Extract provided:
De uitspraak van rechtbank Oost-Brabant is hier te raadplegen. 

Mocht het Didam-arrest u zijn ontgaan of wilt u een geheugensteun, verwijs ik u graag naar de blog van mijn collega’s Jasper Molendijk en Tony van Wijk. Mocht u meer willen weten over de toepassing van het Didam-arrest door lagere rechters, lees dan vooral deze blogs:

Utrechtse voorzieningenrechter: in strijd met Didam-arrest gesloten overeenkomst mag niet worden uitgevoerd!?
Gemeente Zevenaar bij toepassing Didam-arrest te ijverig? Gelderse rechtbank (ver)oordeelt
Didam-arrest: gevolgen voor het bestemmingsplan (II)

Supplied material:
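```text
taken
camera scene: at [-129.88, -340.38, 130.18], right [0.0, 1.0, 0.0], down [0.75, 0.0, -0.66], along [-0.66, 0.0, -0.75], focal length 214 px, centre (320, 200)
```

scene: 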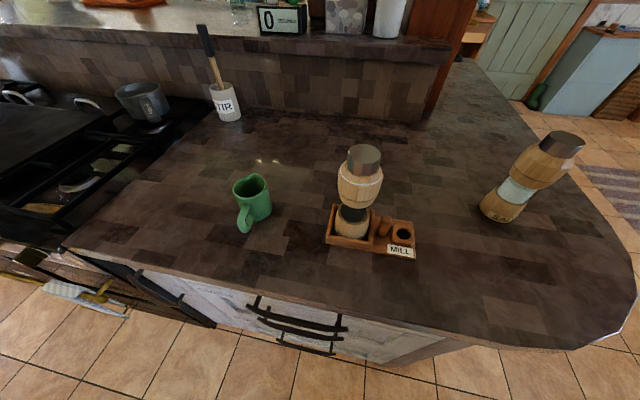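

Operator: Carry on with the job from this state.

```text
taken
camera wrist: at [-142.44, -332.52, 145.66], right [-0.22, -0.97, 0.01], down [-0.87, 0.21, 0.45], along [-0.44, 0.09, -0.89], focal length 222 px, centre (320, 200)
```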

Complete the following:
[1] Pull out the sentences of the extract provided that run from "Mocht het Didam-arrest" through "niet worden uitgevoerd!?" and give them unchanged.
[2] Take up the extract provided again after its last words.

Responses for each task:
[1]
Mocht het Didam-arrest u zijn ontgaan of wilt u een geheugensteun, verwijs ik u graag naar de blog van mijn collega’s Jasper Molendijk en Tony van Wijk. Mocht u meer willen weten over de toepassing van het Didam-arrest door lagere rechters, lees dan vooral deze blogs:

Utrechtse voorzieningenrechter: in strijd met Didam-arrest gesloten overeenkomst mag niet worden uitgevoerd!?

[2]
De casus

De provincie Noord-Brabant c.s. wil al vanaf 2017 een aantal percelen in eigendom verkrijgen dat in en rondom het natuurgebied ‘Keersopperbeemden’ ligt. Dit natuurgebied maakt onderdeel uit van een netwerk aan natuurgebieden (Natuurnetwerk Brabant) waartussen verbindingen moeten worden gerealiseerd, zodat dieren zich gemakkelijker kunnen verplaatsen. De provincie heeft bepaald op welke percelen deze verbindingen precies moeten komen te liggen. Enkele percelen heeft de provincie zelf al in eigendom. Voor de rest van de percelen is zij op zoek naar een particuliere grondeigenaar die bereid is om grond (al dan niet via grondruil) over te dragen. De provincie informeert welke grondeigenaren daartoe bereid zouden zijn. Twee grondeigenaren – in de uitspraak aangeduid met ‘Maatschap’ respectievelijk ‘derden-belanghebbenden’ (aangeduid met enkelvoud) – melden zich.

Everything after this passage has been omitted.